Swimming with Hand Paddles
Swimming with hand paddles to increase resistance and develop pulling strength in the water.
Updated
Swimming with Hand Paddles: Pulling Strength
Hand paddles are flat accessories attached to the hands that increase the surface area for water catch. They force the upper body muscles to work harder, developing swimming-specific pulling strength.
Muscles Targeted
Focus on pulling strength: lats, shoulders, chest, forearms. Increased resistance recruits more muscle fibers.
Execution
- Size selection: start with paddles barely larger than your hands. Too large = shoulder injury risk.

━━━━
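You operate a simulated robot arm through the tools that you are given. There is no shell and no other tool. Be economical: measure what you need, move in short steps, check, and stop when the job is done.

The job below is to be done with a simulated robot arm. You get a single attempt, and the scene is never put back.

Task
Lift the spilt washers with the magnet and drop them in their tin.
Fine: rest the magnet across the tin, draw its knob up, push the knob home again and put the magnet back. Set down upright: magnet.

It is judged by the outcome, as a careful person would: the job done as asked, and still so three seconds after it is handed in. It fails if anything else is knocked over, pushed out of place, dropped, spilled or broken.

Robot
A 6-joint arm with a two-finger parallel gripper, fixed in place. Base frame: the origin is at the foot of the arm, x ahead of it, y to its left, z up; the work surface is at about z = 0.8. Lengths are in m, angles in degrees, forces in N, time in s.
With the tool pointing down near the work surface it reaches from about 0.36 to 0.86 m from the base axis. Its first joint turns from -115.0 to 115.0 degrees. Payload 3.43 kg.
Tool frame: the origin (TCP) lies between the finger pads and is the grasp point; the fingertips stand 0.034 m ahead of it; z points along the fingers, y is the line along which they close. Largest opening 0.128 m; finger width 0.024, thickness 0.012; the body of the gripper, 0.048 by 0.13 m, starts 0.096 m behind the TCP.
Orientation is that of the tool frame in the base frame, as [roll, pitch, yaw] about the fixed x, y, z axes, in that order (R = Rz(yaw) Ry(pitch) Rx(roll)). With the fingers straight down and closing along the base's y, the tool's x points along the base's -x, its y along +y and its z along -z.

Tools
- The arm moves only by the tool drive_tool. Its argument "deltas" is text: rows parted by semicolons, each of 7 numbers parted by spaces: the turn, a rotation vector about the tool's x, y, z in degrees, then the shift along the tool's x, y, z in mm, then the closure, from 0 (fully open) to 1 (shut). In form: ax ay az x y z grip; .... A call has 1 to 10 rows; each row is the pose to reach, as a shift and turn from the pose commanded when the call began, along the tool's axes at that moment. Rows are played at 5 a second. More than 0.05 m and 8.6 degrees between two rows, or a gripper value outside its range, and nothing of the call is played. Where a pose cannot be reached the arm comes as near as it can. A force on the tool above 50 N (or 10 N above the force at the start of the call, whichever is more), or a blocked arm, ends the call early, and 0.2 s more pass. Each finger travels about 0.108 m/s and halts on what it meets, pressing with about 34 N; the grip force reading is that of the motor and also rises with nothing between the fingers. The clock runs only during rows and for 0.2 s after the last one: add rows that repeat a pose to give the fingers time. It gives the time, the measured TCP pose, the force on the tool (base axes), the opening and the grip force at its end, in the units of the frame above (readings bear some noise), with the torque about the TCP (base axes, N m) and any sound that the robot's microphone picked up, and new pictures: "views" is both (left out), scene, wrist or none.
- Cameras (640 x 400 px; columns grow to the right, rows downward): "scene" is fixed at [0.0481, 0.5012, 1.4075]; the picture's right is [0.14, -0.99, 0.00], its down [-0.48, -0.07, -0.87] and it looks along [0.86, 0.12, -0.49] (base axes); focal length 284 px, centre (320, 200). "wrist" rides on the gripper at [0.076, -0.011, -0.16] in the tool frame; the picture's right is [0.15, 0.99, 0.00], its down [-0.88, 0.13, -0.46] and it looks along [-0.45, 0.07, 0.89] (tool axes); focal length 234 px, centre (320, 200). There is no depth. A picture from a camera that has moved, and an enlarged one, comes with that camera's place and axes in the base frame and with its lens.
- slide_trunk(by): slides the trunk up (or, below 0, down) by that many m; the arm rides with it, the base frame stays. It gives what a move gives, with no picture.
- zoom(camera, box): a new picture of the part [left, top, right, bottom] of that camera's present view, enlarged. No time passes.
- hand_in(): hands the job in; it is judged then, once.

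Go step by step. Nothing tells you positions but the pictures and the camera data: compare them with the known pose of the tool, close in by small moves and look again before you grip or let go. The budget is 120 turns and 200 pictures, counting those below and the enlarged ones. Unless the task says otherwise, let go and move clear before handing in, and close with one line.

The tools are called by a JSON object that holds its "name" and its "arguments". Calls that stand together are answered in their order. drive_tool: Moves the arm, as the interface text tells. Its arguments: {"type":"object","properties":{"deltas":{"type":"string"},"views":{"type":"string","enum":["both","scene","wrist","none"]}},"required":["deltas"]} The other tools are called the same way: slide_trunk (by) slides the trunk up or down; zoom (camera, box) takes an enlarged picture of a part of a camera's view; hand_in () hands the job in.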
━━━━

- Attachment: attach paddles with provided elastic bands.
- Swim: swim crawl with particular attention to hand entry and pull phase.
- Volume: do not exceed 20-25% of total training volume with paddles.
Duration
Duration: 10 to 15 minutes per session in 100-200m blocks.
Safety Tips
- Mandatory progression: start with small paddles and short distances.
- Stop if you feel shoulder pain.
- Maintain impeccable technique: paddles amplify technical defects.
Variations
- Paddles + pull buoy: maximum upper body force.
- Finger paddles: smaller, for water feel work.
Target Audience
Intermediate to advanced swimmers with good baseline technique.